Equinix has declared itself a customer for Cisco‘s Application-Centric Infrastructure (ACI). But that doesn’t mean the company is betting on Cisco’s version of SDN to take over the world.
Equinix announced today that it’s using ACI to connect the Equinix Cloud Exchange to Intercloud, Cisco’s design for creating a network of clouds. The partnership is among a flurry of announcements that Cisco made around Intercloud today.
It’s not that Equinix wants ACI to be the only option for connecting to the Equinix Cloud Exchange. “We want to enable all the key players. If someone wants to use VMware, we’ll let them,” says Ihab Tarazi, Equinix’s chief technology officer.
It’s more that some Equinix customers are already on the way toward using ACI, so if Equinix uses ACI too, that opens some interesting possibilities. “They don’t have that ability to extend that ACI control to our Cloud Exchange. This will allow them to do that,” Tarazi says.
As Tarazi explains in a blog posting published today, customers would provide Cisco’s gear with policy and service-level agreement (SLA) information. Cisco, through ACI, would then send the appropriate commands to clouds, with Equinix providing the necessary interconnection.
Customers “would be able to use ACI to control our infrastructure. That’s how we’re thinking about it,” Tarazi says.
Here’s another way to look at it. The Cloud Exchange has its own service provisioning layer that uses tools including software from Tail-f, a network configuration startup that Cisco recently acquired. ACI would add a higher level of control, coming from the policy layer. (That stuff involves declarative networking and policy-based control — for more, see here.)

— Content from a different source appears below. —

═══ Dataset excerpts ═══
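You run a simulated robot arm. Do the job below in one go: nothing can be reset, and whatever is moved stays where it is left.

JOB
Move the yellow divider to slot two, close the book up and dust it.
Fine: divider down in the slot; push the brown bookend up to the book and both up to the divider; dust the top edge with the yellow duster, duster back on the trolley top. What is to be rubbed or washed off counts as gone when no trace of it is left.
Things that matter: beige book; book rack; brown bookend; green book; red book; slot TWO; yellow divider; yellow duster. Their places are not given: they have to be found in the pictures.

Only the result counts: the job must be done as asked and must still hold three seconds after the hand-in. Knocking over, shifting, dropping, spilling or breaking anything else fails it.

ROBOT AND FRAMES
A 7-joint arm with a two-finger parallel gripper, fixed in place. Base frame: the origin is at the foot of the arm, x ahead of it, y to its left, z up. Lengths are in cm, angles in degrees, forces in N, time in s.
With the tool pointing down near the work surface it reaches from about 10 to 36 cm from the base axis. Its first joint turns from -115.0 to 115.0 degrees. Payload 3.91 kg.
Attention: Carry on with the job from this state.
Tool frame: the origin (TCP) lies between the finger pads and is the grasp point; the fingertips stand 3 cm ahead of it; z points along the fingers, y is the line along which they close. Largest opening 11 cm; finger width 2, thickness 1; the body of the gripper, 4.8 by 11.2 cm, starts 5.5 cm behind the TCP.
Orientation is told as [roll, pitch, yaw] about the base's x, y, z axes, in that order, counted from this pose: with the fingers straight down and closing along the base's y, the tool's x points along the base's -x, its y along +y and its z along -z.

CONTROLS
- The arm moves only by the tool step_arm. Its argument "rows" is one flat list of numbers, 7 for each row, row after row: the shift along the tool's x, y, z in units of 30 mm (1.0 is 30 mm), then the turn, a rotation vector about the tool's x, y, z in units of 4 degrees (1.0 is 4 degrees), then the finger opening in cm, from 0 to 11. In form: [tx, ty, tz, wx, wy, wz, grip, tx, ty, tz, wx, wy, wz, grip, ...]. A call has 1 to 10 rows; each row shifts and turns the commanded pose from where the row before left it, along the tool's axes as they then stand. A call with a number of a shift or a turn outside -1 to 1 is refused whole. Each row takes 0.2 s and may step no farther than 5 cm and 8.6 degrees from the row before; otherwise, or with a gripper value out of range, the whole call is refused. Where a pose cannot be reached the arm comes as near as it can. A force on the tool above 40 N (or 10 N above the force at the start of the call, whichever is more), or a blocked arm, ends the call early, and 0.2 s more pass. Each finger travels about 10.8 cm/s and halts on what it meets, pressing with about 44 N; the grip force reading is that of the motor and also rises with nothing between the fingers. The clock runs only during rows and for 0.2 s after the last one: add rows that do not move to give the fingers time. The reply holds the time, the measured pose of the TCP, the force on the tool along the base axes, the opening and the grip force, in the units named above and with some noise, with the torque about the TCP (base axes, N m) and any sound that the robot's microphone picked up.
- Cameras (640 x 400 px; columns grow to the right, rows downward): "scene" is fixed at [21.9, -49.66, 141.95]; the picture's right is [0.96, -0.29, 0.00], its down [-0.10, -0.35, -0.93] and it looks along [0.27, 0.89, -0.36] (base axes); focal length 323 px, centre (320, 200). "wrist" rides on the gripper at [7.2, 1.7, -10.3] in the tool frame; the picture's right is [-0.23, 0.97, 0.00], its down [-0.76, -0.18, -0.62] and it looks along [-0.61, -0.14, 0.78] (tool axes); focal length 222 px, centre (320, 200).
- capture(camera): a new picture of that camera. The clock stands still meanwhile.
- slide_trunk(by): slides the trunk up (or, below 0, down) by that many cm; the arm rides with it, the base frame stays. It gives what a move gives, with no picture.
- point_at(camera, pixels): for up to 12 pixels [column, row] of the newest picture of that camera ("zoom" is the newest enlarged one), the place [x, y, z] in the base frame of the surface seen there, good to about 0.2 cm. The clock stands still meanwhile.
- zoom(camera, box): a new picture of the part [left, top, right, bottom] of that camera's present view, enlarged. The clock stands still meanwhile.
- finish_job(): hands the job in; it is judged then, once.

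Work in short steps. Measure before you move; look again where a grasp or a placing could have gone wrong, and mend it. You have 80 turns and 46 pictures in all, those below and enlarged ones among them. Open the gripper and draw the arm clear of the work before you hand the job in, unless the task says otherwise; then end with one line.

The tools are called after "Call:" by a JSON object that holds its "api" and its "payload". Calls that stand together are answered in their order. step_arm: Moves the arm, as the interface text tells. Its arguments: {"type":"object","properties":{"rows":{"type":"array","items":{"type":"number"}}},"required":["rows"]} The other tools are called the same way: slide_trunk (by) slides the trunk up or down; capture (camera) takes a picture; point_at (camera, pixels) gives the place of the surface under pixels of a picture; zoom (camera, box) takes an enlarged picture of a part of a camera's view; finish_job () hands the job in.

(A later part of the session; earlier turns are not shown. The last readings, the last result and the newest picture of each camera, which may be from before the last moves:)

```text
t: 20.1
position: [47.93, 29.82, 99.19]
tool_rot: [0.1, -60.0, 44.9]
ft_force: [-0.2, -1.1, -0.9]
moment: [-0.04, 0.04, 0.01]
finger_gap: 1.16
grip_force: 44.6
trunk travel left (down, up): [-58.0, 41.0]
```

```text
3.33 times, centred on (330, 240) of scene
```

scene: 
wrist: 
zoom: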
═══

So, Equinix will be going whole-hog with ACI. In the past, Cisco has counted customers as using “ACI” if they just deployed the Nexus 9000 switches, which can be run in a non-SDN mode that’s no different from yesterday’s networks. Equinix isn’t one of those cases; inside Cloud Exchange, the company will deploy Nexus 9000s and the Application Policy Infrastructure Controller (APIC), the key piece that turns ACI into an “SDN” deployment.
The Equinix Cloud Exchange uses about 100 data centers to house workloads and networking gear for about 1,200 cloud and IT services providers. The idea is to give enterprises connectivity between clouds, letting workloads and data interact across cloud boundaries.
Cloud Exchange sounds a little like Intercloud, but there’s a difference in scope. Equinix’s business is the connecting of carriers to each other, often on a big geographic scale. Cisco comes from the enterprise, so while Intercloud is about connecting clouds, its mechanics have more to do with tinkering at the virtual-machine level, Tarazi says.